What the exercise asks:
Write out exactly the lines from the line with "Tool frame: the" through the line with "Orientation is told", both ends included, and no other line. Give them as a Markdown table with the columns Count and Line text: a running number and the line, blank lines left out.
---+---
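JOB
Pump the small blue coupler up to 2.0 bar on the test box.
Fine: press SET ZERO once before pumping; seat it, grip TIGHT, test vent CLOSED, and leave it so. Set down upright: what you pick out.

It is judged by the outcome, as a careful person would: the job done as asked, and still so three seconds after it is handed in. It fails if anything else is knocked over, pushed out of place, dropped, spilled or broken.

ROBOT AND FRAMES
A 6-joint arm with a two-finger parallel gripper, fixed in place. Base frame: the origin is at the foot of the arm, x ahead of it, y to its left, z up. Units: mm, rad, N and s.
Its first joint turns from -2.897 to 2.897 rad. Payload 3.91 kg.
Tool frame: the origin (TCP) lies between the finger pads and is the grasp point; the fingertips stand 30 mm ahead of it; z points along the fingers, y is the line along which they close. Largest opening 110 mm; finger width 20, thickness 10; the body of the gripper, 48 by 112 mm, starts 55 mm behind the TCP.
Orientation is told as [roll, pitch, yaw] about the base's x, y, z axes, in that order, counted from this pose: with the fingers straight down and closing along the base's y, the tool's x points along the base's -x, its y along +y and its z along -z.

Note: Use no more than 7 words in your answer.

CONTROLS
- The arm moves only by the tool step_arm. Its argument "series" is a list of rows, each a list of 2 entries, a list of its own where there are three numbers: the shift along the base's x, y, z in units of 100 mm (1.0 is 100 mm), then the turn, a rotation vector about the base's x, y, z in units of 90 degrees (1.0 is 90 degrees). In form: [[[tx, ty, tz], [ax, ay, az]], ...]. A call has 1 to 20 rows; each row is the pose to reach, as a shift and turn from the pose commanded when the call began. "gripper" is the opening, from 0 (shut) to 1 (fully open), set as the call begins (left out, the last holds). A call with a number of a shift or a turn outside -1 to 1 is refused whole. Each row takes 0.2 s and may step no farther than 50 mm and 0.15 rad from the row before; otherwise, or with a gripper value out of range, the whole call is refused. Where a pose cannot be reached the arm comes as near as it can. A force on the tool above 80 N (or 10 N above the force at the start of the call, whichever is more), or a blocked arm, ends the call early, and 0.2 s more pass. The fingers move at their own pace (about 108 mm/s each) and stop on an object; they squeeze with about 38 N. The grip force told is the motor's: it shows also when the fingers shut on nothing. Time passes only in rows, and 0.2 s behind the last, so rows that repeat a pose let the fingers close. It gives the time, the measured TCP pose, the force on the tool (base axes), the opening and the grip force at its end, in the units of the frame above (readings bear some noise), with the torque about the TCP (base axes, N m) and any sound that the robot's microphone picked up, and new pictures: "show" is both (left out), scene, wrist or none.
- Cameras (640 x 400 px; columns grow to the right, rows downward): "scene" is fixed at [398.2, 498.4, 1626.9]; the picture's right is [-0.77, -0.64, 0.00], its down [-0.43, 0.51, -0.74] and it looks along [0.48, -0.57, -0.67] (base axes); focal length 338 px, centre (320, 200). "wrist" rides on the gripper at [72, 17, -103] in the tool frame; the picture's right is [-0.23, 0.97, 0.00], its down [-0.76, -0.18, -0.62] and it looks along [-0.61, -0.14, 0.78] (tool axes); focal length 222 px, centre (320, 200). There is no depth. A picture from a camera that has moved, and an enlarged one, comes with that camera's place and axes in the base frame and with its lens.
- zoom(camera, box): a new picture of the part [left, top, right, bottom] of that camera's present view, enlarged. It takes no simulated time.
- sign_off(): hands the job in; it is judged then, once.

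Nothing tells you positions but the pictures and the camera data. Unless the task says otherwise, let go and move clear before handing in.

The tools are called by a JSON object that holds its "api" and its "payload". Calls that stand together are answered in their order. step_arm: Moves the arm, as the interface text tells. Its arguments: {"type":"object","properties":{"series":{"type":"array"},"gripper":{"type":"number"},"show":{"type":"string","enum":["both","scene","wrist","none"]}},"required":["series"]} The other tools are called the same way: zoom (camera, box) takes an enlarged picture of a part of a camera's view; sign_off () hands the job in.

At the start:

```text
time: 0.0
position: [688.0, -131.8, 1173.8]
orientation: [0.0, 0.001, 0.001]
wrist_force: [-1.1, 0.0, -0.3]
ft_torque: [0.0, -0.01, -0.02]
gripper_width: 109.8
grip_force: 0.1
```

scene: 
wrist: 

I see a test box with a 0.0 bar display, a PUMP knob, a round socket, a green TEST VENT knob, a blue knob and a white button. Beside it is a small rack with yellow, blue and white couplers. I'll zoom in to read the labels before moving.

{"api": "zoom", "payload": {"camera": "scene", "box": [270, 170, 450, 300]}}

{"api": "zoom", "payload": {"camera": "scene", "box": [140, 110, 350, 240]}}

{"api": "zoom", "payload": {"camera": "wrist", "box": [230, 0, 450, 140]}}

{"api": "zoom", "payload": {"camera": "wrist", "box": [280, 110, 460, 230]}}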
---+---
Solution to the problem:
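| Count | Line text |
|---|---|
| 1 | Tool frame: the origin (TCP) lies between the finger pads and is the grasp point; the fingertips stand 30 mm ahead of it; z points along the fingers, y is the line along which they close. Largest opening 110 mm; finger width 20, thickness 10; the body of the gripper, 48 by 112 mm, starts 55 mm behind the TCP. |
| 2 | Orientation is told as [roll, pitch, yaw] about the base's x, y, z axes, in that order, counted from this pose: with the fingers straight down and closing along the base's y, the tool's x points along the base's -x, its y along +y and its z along -z. |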